- Opinion
- 21 Dec 04
Once every four years we wave them off to do us proud. And this year it was to the home of the Olympics, to the birthplace of the modern athletic movement and the playhouse of the gods, to Athens.
Oh such highs, oh such lows. We were on the back foot from the off as Cathal Lombard tested positive for a banned substance and returned in advance from the Olympics in disgrace. But our discomfiture was as nought compared to that of the hosts, at the weird shenanigans involving sprinters Kostas Kederis and Ekaterina Thanou and their trainer Christos Tzekos…
You remember? They came from nowhere in the last Olympics incurring great suspicion. Now their hour of glory dawned. In Athens. They failed to show for a drugs test. Claimed to have been involved in a motor bike accident. Withdrew injured. Ended up being accused of faking the accident...
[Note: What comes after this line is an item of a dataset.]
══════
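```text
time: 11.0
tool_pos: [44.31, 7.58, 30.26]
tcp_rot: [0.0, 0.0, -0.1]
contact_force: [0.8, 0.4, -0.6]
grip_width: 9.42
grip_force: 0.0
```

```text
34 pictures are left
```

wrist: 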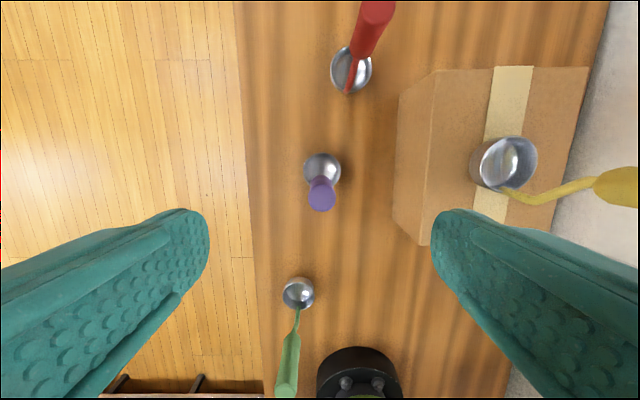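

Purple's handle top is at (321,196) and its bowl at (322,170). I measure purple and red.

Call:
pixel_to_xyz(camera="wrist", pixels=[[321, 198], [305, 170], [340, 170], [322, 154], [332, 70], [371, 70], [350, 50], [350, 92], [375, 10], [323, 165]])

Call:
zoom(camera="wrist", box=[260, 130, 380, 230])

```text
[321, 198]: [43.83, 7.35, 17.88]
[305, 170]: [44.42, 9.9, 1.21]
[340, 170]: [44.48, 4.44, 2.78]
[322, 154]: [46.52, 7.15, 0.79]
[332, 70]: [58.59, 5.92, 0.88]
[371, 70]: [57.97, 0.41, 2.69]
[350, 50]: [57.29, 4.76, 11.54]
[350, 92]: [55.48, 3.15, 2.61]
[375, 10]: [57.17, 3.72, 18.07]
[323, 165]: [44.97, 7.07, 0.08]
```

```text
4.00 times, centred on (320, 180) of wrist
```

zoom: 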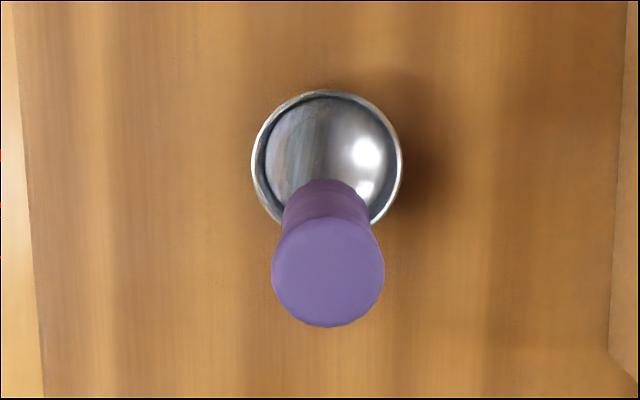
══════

It was a farce. Months later we got another. When Cian O’Connor’s horse Waterford Crystal, on which he had won a gold medal and rescued our pride, was found to have traces of a banned substance.
It got very bizarre indeed when the B sample was stolen. Then, incredibly, there was a break-in at the HQ of the Equestrian Federation of Ireland. As Charlie Bird put it, it’s like the plot of a Dick Francis novel. There were even allegations of a plot against O’Connor. In the end, that the horse had been doped was confirmed. And yet O’Connor may retain his gold medal.
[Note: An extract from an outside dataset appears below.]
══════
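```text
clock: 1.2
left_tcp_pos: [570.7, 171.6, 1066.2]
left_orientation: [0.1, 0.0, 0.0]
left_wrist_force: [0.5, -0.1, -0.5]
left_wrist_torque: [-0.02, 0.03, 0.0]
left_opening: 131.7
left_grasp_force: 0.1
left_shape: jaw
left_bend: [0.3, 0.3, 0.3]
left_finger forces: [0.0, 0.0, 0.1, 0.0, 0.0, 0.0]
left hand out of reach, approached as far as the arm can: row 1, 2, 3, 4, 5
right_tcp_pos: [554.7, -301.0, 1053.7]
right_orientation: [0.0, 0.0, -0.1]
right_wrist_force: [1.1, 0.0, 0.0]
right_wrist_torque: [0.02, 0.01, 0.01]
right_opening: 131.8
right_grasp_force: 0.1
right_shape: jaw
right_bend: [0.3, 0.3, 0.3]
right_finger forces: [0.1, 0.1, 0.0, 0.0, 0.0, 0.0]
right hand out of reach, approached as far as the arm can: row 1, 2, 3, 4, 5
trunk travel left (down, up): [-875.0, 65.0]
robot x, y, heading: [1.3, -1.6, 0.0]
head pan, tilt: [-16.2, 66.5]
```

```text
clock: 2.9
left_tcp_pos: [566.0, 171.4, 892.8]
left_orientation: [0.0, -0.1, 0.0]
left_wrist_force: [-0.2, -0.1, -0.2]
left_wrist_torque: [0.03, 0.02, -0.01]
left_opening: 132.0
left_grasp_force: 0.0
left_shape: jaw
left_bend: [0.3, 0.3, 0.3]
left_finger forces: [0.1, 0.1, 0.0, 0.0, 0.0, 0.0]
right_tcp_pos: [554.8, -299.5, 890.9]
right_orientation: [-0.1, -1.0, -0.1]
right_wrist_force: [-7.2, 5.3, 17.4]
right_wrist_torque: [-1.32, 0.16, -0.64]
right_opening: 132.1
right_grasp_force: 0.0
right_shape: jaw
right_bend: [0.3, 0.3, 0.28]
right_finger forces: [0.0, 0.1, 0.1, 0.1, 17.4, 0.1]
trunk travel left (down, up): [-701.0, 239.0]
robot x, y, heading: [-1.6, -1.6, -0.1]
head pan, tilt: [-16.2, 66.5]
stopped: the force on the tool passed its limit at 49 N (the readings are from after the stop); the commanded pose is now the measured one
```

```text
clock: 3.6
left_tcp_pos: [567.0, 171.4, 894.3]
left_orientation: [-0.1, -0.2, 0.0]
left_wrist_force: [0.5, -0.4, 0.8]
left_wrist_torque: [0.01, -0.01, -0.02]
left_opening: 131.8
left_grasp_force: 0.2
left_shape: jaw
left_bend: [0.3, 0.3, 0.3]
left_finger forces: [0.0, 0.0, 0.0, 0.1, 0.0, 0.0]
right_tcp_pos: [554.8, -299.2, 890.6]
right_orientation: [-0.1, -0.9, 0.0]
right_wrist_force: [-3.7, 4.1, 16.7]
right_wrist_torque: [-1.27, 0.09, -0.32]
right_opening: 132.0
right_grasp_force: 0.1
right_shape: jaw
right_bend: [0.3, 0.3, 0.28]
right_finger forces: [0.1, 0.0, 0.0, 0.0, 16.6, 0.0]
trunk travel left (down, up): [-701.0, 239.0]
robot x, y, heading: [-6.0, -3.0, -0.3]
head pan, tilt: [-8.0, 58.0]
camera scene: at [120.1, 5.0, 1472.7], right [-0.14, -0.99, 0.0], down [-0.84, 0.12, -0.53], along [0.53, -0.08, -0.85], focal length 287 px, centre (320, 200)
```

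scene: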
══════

There was some good stuff in Athens as well. Faith in the Olympics was restored by the Greeks. They did a great games. And there were some great stories also, like Ian Thorpe winning the 200-metre freestyle, edging wonder-boy Michael Phelps into third.
And then there was Sonia O’Sullivan, battling stomach cramps to finish her final, well beaten but still glorious and unbowed and noble in the way the old Olympians would have acknowledged as of the gods themselves.